Un impianto simile, un po' più piccolo, è stato installato a Lussemburgo. Ciò dimostra che, se esiste la volontà di fare le cose bene, le tecnologie sono già mature per risultare redditizie, senza bisogno di sovvenzioni addizionali.
 

Nuove opportunità di reddito per gli agricoltori?

Un altro aspetto della sostenibilità riguarda la coltivazione delle biomasse legnose.

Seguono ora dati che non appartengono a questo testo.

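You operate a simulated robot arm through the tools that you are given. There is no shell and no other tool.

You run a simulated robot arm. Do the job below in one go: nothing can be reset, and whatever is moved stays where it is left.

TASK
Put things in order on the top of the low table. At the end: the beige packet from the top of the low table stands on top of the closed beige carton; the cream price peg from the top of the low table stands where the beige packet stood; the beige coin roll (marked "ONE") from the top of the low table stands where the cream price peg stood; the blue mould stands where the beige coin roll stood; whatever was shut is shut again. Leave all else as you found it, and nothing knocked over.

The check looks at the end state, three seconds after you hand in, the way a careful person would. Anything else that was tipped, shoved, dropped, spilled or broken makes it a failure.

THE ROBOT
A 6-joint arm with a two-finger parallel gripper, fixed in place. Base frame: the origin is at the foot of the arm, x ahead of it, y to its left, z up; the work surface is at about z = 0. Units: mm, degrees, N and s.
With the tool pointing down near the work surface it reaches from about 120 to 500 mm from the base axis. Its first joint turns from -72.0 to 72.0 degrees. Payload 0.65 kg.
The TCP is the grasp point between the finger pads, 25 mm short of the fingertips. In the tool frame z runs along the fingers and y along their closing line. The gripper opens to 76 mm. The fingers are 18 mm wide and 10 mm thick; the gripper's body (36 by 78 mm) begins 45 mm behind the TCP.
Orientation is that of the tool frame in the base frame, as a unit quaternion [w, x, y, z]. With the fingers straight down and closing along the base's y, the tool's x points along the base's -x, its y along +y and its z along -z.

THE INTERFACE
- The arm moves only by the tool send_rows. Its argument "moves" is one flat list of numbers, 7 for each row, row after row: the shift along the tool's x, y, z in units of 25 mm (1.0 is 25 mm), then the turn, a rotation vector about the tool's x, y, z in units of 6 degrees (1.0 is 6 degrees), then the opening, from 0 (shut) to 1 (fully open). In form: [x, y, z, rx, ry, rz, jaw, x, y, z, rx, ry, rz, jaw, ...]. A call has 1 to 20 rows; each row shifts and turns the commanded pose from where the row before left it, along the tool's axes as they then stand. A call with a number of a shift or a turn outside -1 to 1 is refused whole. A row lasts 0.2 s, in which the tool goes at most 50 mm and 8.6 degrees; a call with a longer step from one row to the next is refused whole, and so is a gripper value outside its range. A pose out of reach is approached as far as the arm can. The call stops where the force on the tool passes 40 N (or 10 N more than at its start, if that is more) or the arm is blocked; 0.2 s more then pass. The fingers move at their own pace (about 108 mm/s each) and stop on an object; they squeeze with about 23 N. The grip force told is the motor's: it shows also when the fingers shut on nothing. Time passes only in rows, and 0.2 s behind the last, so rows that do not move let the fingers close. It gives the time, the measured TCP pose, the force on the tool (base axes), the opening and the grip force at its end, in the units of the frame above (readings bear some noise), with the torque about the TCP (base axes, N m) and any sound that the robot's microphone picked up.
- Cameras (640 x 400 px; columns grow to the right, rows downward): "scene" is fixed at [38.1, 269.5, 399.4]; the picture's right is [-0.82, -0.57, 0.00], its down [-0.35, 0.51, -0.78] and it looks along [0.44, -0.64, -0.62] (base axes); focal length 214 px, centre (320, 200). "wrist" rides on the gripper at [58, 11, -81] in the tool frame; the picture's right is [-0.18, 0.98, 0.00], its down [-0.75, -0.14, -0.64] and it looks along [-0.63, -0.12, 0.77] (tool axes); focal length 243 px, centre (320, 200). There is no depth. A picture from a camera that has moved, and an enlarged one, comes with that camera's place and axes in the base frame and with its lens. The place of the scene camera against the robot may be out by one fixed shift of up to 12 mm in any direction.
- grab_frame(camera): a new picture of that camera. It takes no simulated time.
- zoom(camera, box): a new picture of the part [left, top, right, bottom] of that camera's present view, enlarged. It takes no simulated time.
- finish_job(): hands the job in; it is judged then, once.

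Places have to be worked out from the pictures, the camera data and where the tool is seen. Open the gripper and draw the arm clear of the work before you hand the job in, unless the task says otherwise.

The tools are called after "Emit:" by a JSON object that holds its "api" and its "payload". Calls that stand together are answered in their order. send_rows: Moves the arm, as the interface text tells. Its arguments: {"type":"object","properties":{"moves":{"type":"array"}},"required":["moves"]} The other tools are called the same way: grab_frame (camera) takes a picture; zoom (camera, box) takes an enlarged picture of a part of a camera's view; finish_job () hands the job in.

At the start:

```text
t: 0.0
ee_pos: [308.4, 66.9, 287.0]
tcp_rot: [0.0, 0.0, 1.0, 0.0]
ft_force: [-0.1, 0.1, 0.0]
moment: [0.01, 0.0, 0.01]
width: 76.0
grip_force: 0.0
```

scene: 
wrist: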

Ad esempio, nella revisione delle direttive europee in materia di energie rinnovabili si prospetta la possibilità di incentivare di più la biomassa legnosa proveniente da sistemi agroforestali, cioè da filari di alberi intercalati fra colture alimentari, oppure da colture arboree frangivento disposte a modo di cintura attorno alle colture tradizionali.

Secondo quanto riporta EurOberv’ER, è ancora da definire quali specie forestali potranno essere ammesse o meno per tali scopi, la durata del ciclo di ceduazione, le percentuali annue da abbattere e ripiantare, e l'intensità di incentivazione. Esistono dunque elementi per pensare che nei prossimi anni si apriranno nuove possibilità di reddito integrativo per gli agricoltori.